An initiative created by a Texas A&M University professor attempts to mediate racial discourse on college campuses across the United States by utilizing a five-step dialectic approach.
The Difficult Diversity Initiative effectuates courage, commitment, compassion, compromise, and collaboration to facilitate in-depth conversations pertaining to diversity and inclusion on campus. Professor Srividya Ramasubramanian leads these conversations, with group facilitators who assist her throughout these discussions.
Ramasubramanian presented the Difficult Diversity Initiative to a group of Emerson College graduate students on Tuesday at a session put together by the Journalism Department. Ramasubramanian said she implemented the program after she heard about racist comments made towards a group of prospective African-American students on her campus.
“Maybe an African-American professor is walking from his lab on campus and somebody calls the police and says there is a suspicious person walking around, and then that becomes a racist incident that is talked and discussed about on a campus newspaper as a story, but then you forget about that,” she said to the graduate students. “Six months later, something else happens, but then you eventually forget about that too.”
She said she constructed the plan because she felt as if many colleges treat diversity and inclusion like superficial concerns—having communities where they encourage these concepts, but don’t implement any concrete policies.
“Another challenge I have noticed at the institutional level is that diversity is often commodified, so there will be a celebration in a very multicultural way—let’s have a food festival and let us create some money from that—that is what diversity could translate as, multiculturalism,” Ramasubramanian said.
The Texas A&M professor said she understands that lack of conversation is not just a localized issue. She also recognizes that attempting to deconstruct the mold of racial discourse is a challenging feat.

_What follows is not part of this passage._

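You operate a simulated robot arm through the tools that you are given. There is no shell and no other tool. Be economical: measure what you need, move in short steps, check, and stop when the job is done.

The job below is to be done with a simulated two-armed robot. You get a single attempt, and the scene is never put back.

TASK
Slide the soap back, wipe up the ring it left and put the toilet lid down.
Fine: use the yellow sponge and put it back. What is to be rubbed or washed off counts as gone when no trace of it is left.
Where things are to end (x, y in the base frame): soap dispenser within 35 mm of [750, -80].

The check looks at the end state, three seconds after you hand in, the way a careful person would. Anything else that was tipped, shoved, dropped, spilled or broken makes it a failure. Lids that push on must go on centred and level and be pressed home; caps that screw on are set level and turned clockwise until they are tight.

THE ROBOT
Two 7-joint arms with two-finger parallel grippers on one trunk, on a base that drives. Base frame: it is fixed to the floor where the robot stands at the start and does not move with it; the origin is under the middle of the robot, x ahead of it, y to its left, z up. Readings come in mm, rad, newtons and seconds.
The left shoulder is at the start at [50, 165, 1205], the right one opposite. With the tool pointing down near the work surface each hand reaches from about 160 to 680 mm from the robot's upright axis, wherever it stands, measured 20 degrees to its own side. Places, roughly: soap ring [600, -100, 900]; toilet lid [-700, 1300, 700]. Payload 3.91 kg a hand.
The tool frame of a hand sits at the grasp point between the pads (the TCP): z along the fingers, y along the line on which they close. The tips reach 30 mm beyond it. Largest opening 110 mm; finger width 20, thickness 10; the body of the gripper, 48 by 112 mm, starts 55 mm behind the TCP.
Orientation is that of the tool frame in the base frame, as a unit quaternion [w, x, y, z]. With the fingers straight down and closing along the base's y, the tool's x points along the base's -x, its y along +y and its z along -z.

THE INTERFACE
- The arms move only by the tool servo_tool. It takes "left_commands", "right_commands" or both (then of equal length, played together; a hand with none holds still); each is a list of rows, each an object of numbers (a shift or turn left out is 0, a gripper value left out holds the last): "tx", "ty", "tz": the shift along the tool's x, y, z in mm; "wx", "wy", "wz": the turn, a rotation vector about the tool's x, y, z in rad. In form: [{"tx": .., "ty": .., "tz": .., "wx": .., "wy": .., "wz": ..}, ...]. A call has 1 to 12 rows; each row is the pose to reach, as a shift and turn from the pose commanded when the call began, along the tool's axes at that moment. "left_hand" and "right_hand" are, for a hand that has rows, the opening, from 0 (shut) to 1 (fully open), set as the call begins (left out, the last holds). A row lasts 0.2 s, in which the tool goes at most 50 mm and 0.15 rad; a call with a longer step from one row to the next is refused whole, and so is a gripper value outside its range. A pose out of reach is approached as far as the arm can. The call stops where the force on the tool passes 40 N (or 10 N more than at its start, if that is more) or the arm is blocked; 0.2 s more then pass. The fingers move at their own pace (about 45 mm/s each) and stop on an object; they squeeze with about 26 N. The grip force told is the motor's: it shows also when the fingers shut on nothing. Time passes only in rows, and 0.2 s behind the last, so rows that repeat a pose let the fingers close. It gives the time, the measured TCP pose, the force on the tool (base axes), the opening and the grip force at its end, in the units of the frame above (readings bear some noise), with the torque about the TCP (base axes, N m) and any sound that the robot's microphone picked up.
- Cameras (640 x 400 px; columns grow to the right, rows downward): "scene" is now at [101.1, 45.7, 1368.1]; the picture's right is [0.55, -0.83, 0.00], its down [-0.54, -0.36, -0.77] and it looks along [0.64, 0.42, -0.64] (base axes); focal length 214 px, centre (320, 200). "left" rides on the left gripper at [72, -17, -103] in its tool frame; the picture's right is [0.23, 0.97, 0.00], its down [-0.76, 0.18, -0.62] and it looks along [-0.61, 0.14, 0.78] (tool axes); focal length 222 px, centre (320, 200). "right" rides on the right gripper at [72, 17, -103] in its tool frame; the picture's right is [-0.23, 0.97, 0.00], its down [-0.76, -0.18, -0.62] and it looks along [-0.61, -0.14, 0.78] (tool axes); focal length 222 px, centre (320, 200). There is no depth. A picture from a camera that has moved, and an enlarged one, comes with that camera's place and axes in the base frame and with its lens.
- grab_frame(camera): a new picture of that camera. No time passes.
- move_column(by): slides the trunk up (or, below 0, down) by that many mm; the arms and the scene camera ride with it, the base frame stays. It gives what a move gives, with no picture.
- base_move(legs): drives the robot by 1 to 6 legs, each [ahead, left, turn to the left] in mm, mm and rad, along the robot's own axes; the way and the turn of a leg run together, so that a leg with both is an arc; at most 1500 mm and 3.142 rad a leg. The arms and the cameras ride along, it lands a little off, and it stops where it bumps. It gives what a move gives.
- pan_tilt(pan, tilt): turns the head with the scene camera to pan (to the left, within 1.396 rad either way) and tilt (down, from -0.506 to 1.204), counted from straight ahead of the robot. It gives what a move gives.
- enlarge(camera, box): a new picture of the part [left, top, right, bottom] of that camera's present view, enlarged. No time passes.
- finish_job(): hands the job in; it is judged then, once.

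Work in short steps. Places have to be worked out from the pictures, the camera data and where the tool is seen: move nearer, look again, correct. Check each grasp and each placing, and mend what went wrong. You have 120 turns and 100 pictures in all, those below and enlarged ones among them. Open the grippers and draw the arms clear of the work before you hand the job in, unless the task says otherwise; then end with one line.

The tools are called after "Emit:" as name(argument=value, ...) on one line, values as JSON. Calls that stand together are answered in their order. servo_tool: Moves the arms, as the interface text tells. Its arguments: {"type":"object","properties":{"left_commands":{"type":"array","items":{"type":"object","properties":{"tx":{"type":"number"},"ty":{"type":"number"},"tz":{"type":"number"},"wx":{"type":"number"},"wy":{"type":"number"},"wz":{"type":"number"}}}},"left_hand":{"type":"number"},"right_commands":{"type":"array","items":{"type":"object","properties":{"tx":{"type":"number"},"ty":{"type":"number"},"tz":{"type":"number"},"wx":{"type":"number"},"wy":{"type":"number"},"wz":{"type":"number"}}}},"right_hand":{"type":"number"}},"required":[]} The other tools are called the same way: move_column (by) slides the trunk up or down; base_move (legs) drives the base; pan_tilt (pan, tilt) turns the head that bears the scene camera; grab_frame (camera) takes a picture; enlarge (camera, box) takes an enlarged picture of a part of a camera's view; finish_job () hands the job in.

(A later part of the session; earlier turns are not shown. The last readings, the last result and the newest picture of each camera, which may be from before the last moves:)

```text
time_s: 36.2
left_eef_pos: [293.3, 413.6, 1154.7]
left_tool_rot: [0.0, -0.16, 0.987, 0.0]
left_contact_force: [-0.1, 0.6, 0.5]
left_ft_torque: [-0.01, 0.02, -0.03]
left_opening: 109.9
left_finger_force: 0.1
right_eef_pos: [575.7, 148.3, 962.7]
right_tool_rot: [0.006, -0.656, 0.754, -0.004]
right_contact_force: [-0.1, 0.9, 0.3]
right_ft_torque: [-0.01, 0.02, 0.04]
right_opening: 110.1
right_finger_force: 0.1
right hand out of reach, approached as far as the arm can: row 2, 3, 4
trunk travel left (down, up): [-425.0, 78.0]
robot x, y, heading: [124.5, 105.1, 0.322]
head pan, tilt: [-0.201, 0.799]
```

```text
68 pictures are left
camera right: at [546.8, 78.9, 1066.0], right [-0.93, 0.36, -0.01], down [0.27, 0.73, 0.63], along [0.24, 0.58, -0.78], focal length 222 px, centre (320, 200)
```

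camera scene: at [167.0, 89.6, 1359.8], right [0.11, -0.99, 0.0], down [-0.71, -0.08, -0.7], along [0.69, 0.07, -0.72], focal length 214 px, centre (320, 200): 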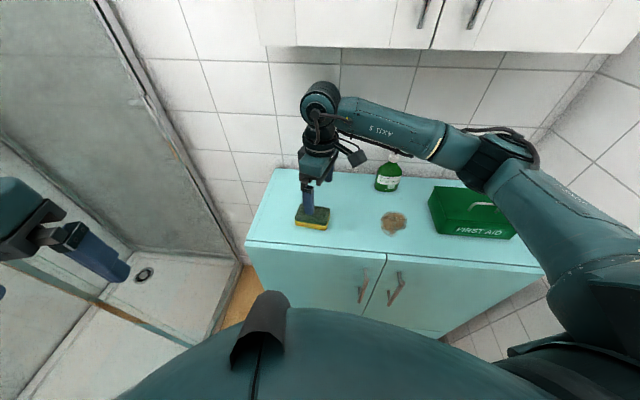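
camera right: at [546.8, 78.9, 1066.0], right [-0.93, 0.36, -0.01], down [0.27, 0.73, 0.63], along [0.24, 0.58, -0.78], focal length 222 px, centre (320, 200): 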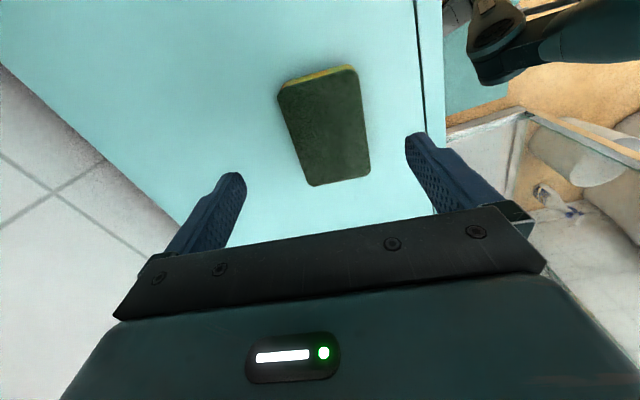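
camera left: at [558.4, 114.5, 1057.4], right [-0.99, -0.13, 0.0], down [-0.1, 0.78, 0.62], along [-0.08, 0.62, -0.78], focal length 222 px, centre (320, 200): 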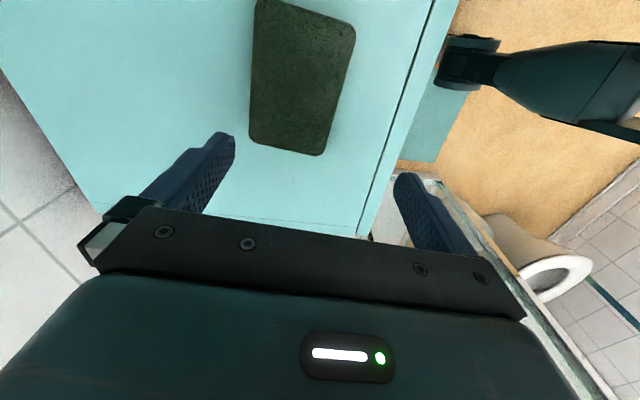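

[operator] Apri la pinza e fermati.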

Although she acknowledges the difficulty, Ramasubramanian emphasized the personal responsibility each individual, of any kind of community, has to ensure that conversations pertaining to diversity and inclusion are existent.
Ramasubramanian said the one-dimensionality of tackling diversity and inclusion, addressing the fact that often institutions believe that they are successively breaking down barriers, when in reality they are not tackling each specific obstacle.
The professor said she understands that the context and culture within her university as a whole is entirely different than that of Emerson’s community. However, she also acknowledges the fact that racism is existent within every social sphere on a global scale.
“I feel that even though the Texas context that I talked about might be different, racism is a foundation of United States culture, even if it’s Emerson, or Texas A&M, or any other university,” Ramasubramanian said. “There is racist-underlying history that we still have to reconcile, and sometimes it’s at the surface level, and sometimes it’s very overt.”